Also HIGHLY illegal when/if you ever get caught. Just be aware.
Depends on state.
California vehicle code 28050-28053 covers this.

28053 reads- "Nothing in this article prevents the service, repair, or replacement of an odometer if the mileage indicated thereon remains the same as before the service, repair or replacement".
 
He's right there is no law against rolling back an odometer as long as your not trying to pass it off as original mileage. The law is against mileage fraud which is usually the reason people roll back odometers. In most states its serious thing as the only time mileage is recorded is at transfer of title between owners. So you can drive a car for 100,000 miles and then when your ready to sell it take 50,000 of those off and no one would be the wiser. That will land you in jail if you get caught.

Here in California we have smog every 2 years and mileage is recorded at each of those checks. That leaves a detailed record as the cars mileage increases so the DMV will flag at the time of sale if the mileage suddenly jumps below what it was at the last smog. However, if you replace the cluster with a lower mileage one that is legal all you have to do is check the box on the title at time of sale that reads "NOT ACTUAL MILEAGE/EXCEEDS ODOMETERS LIMITS"

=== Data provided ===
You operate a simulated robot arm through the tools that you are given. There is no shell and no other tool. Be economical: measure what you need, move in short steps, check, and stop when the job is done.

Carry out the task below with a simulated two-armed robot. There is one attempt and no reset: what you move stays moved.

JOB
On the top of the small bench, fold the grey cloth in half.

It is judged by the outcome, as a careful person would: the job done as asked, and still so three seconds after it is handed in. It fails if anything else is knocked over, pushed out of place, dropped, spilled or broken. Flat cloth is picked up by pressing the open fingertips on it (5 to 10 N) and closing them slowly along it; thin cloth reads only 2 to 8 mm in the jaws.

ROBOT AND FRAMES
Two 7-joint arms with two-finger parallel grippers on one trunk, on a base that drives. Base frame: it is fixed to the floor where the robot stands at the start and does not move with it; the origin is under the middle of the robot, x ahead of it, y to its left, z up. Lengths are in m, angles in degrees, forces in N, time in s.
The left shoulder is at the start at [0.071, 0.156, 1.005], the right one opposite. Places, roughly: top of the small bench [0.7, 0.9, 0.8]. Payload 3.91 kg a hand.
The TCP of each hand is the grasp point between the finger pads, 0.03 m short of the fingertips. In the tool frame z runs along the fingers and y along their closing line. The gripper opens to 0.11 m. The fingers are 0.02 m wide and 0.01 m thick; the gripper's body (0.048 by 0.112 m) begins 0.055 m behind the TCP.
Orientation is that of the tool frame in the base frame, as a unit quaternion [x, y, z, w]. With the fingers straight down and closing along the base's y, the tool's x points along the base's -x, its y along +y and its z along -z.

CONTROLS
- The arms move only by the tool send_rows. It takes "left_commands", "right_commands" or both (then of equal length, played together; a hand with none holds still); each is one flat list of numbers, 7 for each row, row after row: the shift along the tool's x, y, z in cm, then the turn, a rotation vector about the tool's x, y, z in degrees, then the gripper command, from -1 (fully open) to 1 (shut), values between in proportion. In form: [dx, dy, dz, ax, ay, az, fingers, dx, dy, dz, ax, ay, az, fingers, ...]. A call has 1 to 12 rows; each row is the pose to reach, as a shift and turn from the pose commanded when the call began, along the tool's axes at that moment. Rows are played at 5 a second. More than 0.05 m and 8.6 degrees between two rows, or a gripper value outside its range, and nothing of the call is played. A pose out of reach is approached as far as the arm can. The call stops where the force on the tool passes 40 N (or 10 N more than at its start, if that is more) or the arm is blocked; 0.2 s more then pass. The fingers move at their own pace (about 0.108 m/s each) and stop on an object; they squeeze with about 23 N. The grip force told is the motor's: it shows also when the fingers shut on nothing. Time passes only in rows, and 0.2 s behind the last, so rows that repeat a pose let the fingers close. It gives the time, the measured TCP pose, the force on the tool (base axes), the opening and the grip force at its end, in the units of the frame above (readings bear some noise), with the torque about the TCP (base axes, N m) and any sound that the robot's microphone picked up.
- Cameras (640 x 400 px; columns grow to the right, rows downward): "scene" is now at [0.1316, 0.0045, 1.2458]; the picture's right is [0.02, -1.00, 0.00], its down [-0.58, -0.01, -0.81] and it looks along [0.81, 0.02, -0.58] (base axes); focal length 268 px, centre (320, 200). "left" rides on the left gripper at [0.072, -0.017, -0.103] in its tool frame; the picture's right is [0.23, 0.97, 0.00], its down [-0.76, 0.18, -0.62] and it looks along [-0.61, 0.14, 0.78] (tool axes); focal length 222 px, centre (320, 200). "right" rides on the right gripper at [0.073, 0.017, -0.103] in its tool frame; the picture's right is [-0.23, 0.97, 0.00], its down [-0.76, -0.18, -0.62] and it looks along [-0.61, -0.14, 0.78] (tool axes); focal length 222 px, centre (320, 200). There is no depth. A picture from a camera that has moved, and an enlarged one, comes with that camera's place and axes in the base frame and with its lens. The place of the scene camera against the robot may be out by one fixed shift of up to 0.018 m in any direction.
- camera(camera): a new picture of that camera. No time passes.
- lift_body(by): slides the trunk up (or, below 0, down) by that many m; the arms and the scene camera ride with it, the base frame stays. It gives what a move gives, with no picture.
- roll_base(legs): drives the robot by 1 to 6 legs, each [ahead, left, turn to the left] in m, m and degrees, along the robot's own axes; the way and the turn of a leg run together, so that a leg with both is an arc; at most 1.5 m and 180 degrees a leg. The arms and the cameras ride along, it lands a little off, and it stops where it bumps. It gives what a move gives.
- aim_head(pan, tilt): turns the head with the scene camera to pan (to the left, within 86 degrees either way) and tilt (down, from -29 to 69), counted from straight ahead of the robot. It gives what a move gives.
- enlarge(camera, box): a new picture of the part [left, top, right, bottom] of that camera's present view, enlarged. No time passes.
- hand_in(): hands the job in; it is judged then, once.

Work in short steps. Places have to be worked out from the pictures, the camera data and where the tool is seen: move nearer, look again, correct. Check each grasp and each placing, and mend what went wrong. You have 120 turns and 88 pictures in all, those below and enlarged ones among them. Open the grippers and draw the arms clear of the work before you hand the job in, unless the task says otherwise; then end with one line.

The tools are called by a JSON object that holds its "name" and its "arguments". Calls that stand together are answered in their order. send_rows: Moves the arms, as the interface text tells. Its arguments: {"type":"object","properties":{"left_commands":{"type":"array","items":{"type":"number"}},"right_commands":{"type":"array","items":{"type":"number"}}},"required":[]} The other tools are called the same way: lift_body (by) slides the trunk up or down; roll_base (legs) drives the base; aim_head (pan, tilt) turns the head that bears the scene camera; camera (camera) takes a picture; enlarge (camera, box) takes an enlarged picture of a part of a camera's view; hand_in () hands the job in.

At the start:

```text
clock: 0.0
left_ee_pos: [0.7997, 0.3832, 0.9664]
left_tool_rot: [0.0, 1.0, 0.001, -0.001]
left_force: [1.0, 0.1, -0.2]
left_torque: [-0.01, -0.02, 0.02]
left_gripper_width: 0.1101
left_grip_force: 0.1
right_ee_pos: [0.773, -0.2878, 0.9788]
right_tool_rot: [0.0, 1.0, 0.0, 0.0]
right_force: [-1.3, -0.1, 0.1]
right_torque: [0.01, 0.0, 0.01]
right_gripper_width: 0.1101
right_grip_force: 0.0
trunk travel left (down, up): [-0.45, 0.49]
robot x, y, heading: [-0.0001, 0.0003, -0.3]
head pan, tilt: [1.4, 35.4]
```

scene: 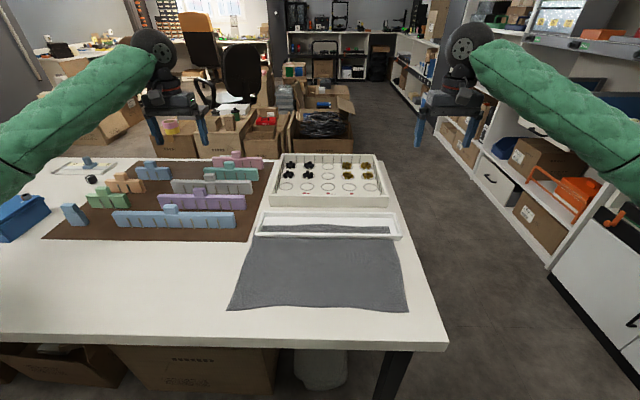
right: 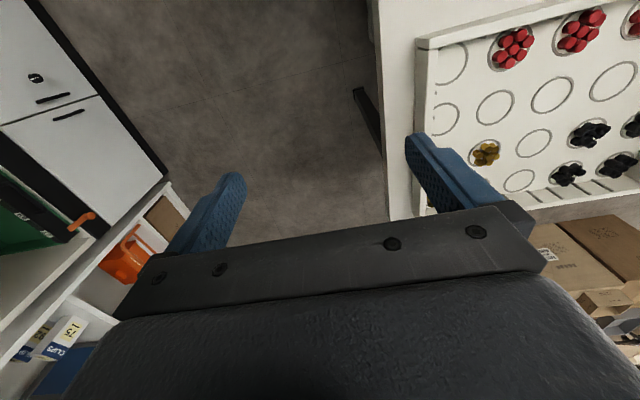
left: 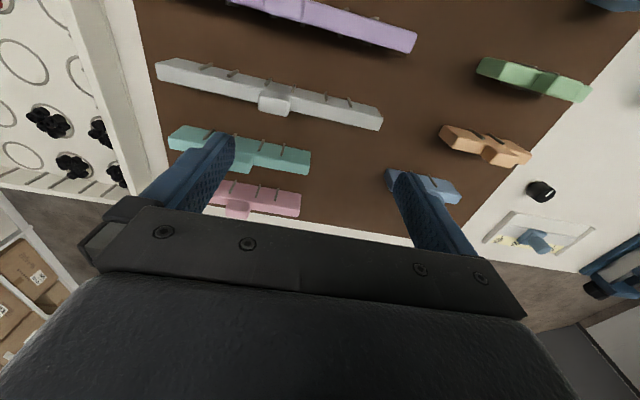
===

Even the newer digital odometers are not tamper proof. The information has to be stored somewhere. Most of the time it is on a small EEPROM memory chip in the cluster. Take it out and hook it up to a reader on your PC. Pull the Hex code. Match it up with the mileage. Change it too whatever you want. Reinstall. Its that simple and don't think it isnt done all the time. I actually find it easier than messing with those finicky mechanical wheels.

That's why you always look at a cars condition and not just the mileage as well as all the paperwork closely when buying something.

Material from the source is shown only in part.